Près de dix ans plus tard, le Québécois vient de jouer son premier match en finale de la Coupe Stanley, et il est à deux victoires de l’avoir au bout des bras.

Ce serait peut-être arrivé même s’il avait poursuivi son développement dans les rangs universitaires américains – il était déjà un choix de deuxième tour de l’Avalanche du Colorado. Peut-être pas, non plus. La réalité, c’est que Greer avait l’impression de plafonner dans son développement.
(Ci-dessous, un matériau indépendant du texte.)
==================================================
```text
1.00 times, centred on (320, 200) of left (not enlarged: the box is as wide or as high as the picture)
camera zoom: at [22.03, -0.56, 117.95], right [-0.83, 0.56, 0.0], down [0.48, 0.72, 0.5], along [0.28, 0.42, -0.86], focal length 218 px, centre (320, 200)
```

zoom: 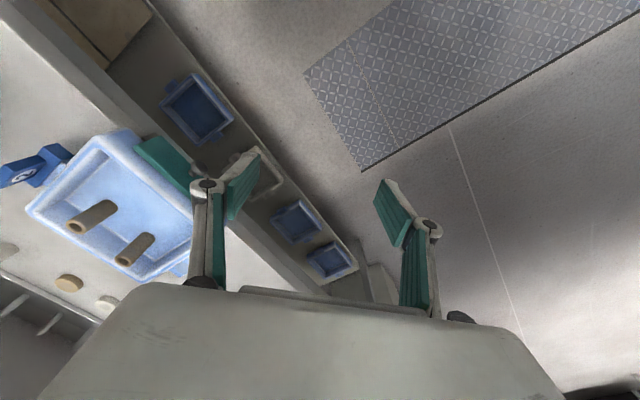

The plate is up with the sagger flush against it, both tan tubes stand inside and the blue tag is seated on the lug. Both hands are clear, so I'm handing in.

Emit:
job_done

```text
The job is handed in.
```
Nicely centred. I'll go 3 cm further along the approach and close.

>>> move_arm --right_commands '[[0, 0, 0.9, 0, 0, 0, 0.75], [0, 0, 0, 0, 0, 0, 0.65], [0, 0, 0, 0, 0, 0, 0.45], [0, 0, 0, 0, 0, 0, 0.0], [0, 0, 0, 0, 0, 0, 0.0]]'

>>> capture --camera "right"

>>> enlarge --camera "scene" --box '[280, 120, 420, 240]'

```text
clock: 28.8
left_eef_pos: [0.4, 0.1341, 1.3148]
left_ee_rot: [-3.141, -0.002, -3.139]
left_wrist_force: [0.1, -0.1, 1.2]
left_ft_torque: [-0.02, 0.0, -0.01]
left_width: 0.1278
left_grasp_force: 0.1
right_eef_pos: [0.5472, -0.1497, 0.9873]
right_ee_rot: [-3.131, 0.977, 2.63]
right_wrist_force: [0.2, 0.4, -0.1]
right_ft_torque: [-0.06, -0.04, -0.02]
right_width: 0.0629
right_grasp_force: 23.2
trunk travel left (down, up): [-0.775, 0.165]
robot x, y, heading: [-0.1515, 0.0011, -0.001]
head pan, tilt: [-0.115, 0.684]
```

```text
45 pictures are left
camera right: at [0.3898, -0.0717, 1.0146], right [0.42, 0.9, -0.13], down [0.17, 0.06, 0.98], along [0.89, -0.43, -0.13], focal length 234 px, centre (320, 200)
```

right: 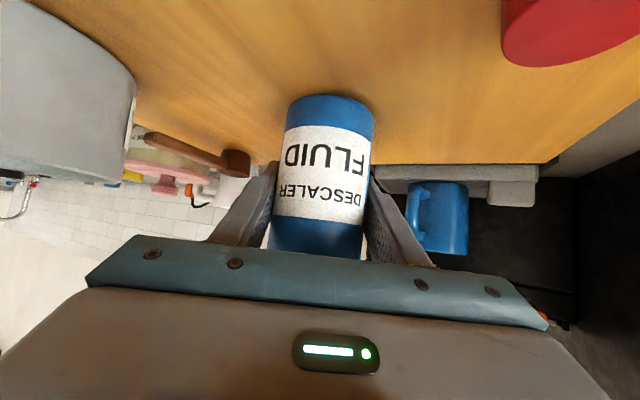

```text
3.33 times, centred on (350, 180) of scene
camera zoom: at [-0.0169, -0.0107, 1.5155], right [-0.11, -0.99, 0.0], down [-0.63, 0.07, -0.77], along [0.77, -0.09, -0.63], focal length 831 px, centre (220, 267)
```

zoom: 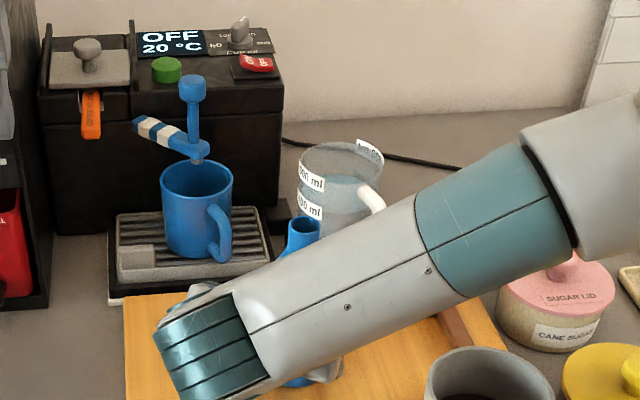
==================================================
Son entraîneur de l’époque David Quinn ne l’utilisait pas beaucoup et le style de jeu de la NCAA convenait moins au sien. Un soir de décembre 2015, juste avant Noël, le natif de Joliette a pris la décision de rentrer à la maison. L’ayant repêché au 11e tour, deux ans auparavant, les Huskies détenaient ses droits.

« J’étais assis chez nous, c’était un 18 décembre », a raconté avec précision Gilles Bouchard, l’ancien entraîneur et directeur général des Huskies. « Je reçois un coup de téléphone de Norman Flynn qui me dit que je viens de gagner le gros lot et qui me demande si je veux avoir l’aide d’A.J. Greer.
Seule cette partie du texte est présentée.